Task directions: Transcribe the whole listing without a single picture.

Supplied information:
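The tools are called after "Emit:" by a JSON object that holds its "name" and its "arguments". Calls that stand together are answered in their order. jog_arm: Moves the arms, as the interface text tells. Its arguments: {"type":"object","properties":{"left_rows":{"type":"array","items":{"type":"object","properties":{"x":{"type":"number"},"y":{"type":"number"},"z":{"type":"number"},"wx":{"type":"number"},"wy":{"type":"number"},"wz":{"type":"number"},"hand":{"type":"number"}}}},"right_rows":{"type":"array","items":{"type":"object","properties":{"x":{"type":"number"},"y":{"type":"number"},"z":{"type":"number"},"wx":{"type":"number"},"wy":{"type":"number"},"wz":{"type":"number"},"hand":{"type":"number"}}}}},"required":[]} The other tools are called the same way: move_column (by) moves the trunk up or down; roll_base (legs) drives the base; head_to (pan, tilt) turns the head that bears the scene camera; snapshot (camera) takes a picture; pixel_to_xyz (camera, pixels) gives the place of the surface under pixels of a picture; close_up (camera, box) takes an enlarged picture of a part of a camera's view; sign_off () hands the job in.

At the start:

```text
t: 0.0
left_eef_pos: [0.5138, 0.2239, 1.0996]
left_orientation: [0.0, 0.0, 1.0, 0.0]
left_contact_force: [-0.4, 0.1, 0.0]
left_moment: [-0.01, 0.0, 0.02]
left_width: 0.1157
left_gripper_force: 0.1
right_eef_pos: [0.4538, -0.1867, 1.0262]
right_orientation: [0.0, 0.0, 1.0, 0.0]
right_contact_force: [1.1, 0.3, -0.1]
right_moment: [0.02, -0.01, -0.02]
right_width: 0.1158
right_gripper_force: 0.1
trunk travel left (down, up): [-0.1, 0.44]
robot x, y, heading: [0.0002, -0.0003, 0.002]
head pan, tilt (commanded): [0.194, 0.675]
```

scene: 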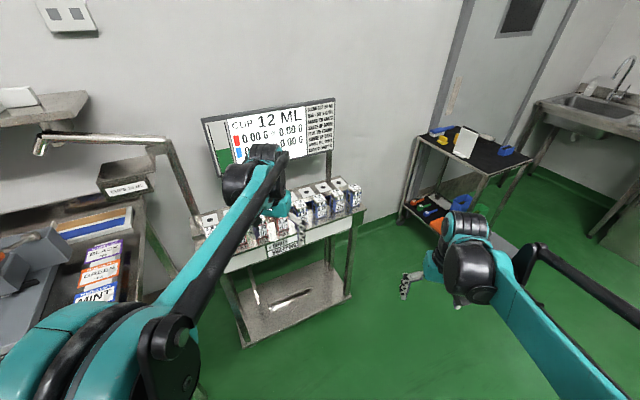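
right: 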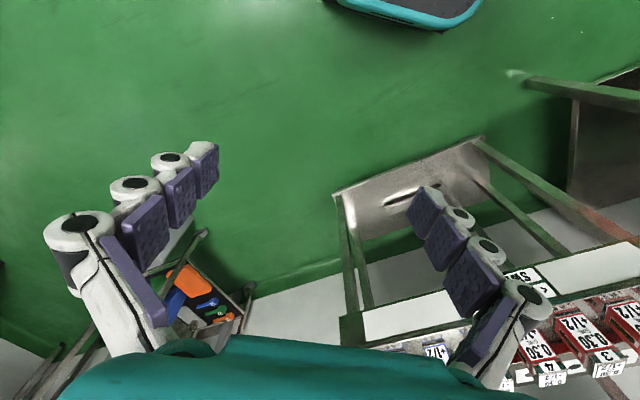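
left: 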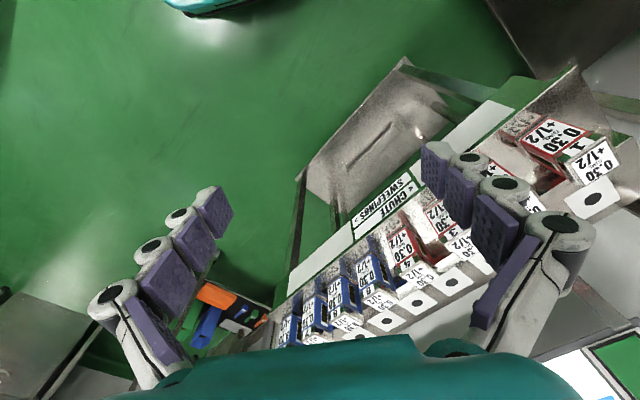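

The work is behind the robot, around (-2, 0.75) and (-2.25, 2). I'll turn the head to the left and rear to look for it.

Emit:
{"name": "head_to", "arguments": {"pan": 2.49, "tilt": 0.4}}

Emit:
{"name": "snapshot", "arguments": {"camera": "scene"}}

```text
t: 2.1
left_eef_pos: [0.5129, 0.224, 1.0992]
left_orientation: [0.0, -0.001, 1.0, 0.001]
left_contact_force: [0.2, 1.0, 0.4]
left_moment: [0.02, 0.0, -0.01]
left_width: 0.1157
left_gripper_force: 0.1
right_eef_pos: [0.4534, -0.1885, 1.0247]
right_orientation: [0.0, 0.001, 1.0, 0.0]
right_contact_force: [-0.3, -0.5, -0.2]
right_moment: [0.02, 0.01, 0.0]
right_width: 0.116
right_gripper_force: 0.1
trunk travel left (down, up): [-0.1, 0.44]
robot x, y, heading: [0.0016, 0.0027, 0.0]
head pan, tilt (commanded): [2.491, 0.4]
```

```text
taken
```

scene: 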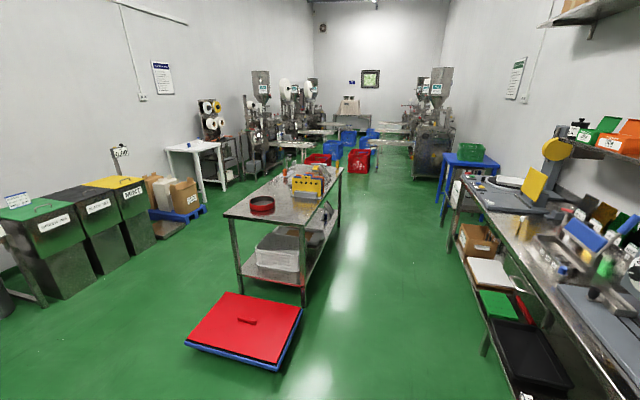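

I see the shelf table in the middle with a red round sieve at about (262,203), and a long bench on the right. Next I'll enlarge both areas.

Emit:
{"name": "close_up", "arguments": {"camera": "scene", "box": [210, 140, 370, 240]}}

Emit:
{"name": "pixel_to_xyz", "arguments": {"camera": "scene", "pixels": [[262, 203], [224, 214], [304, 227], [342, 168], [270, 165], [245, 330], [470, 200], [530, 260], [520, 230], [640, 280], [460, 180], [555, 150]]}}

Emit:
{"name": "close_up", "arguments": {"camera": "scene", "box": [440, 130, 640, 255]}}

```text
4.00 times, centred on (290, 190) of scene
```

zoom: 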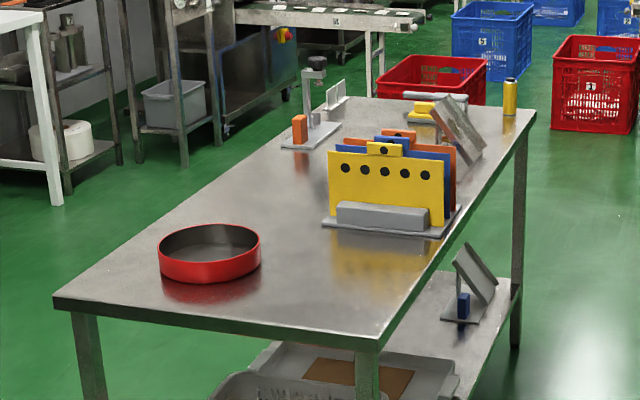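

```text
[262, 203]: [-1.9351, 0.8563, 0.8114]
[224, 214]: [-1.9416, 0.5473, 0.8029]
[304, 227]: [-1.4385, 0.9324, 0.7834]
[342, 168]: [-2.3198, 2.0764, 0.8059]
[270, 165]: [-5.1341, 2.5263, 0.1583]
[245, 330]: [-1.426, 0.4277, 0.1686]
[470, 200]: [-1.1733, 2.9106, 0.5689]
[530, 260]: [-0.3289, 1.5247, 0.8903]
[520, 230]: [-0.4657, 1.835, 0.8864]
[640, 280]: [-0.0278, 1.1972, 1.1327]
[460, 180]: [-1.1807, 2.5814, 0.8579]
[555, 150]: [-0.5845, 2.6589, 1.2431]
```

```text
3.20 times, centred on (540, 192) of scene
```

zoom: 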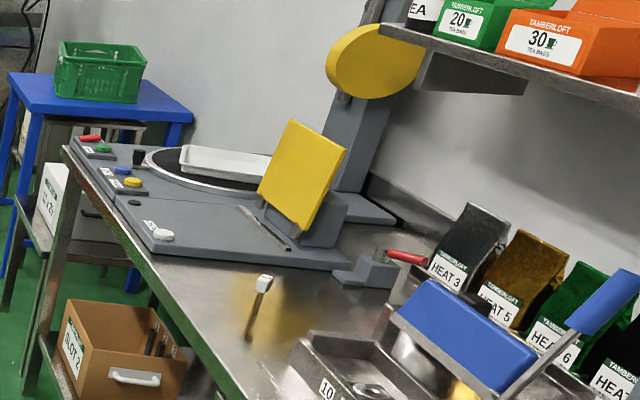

Written answer:
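The tools are called after "Emit:" by a JSON object that holds its "name" and its "arguments". Calls that stand together are answered in their order. jog_arm: Moves the arms, as the interface text tells. Its arguments: {"type":"object","properties":{"left_rows":{"type":"array","items":{"type":"object","properties":{"x":{"type":"number"},"y":{"type":"number"},"z":{"type":"number"},"wx":{"type":"number"},"wy":{"type":"number"},"wz":{"type":"number"},"hand":{"type":"number"}}}},"right_rows":{"type":"array","items":{"type":"object","properties":{"x":{"type":"number"},"y":{"type":"number"},"z":{"type":"number"},"wx":{"type":"number"},"wy":{"type":"number"},"wz":{"type":"number"},"hand":{"type":"number"}}}}},"required":[]} The other tools are called the same way: move_column (by) moves the trunk up or down; roll_base (legs) drives the base; head_to (pan, tilt) turns the head that bears the scene camera; snapshot (camera) takes a picture; pixel_to_xyz (camera, pixels) gives the place of the surface under pixels of a picture; close_up (camera, box) takes an enlarged picture of a part of a camera's view; sign_off () hands the job in.

At the start:

```text
t: 0.0
left_eef_pos: [0.5138, 0.2239, 1.0996]
left_orientation: [0.0, 0.0, 1.0, 0.0]
left_contact_force: [-0.4, 0.1, 0.0]
left_moment: [-0.01, 0.0, 0.02]
left_width: 0.1157
left_gripper_force: 0.1
right_eef_pos: [0.4538, -0.1867, 1.0262]
right_orientation: [0.0, 0.0, 1.0, 0.0]
right_contact_force: [1.1, 0.3, -0.1]
right_moment: [0.02, -0.01, -0.02]
right_width: 0.1158
right_gripper_force: 0.1
trunk travel left (down, up): [-0.1, 0.44]
robot x, y, heading: [0.0002, -0.0003, 0.002]
head pan, tilt (commanded): [0.194, 0.675]
```

scene: 
right: 
left: 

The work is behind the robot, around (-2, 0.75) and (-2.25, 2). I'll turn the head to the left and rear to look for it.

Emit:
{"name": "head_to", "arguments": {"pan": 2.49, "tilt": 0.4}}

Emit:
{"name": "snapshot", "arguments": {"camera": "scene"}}

```text
t: 2.1
left_eef_pos: [0.5129, 0.224, 1.0992]
left_orientation: [0.0, -0.001, 1.0, 0.001]
left_contact_force: [0.2, 1.0, 0.4]
left_moment: [0.02, 0.0, -0.01]
left_width: 0.1157
left_gripper_force: 0.1
right_eef_pos: [0.4534, -0.1885, 1.0247]
right_orientation: [0.0, 0.001, 1.0, 0.0]
right_contact_force: [-0.3, -0.5, -0.2]
right_moment: [0.02, 0.01, 0.0]
right_width: 0.116
right_gripper_force: 0.1
trunk travel left (down, up): [-0.1, 0.44]
robot x, y, heading: [0.0016, 0.0027, 0.0]
head pan, tilt (commanded): [2.491, 0.4]
```

```text
taken
```

scene: 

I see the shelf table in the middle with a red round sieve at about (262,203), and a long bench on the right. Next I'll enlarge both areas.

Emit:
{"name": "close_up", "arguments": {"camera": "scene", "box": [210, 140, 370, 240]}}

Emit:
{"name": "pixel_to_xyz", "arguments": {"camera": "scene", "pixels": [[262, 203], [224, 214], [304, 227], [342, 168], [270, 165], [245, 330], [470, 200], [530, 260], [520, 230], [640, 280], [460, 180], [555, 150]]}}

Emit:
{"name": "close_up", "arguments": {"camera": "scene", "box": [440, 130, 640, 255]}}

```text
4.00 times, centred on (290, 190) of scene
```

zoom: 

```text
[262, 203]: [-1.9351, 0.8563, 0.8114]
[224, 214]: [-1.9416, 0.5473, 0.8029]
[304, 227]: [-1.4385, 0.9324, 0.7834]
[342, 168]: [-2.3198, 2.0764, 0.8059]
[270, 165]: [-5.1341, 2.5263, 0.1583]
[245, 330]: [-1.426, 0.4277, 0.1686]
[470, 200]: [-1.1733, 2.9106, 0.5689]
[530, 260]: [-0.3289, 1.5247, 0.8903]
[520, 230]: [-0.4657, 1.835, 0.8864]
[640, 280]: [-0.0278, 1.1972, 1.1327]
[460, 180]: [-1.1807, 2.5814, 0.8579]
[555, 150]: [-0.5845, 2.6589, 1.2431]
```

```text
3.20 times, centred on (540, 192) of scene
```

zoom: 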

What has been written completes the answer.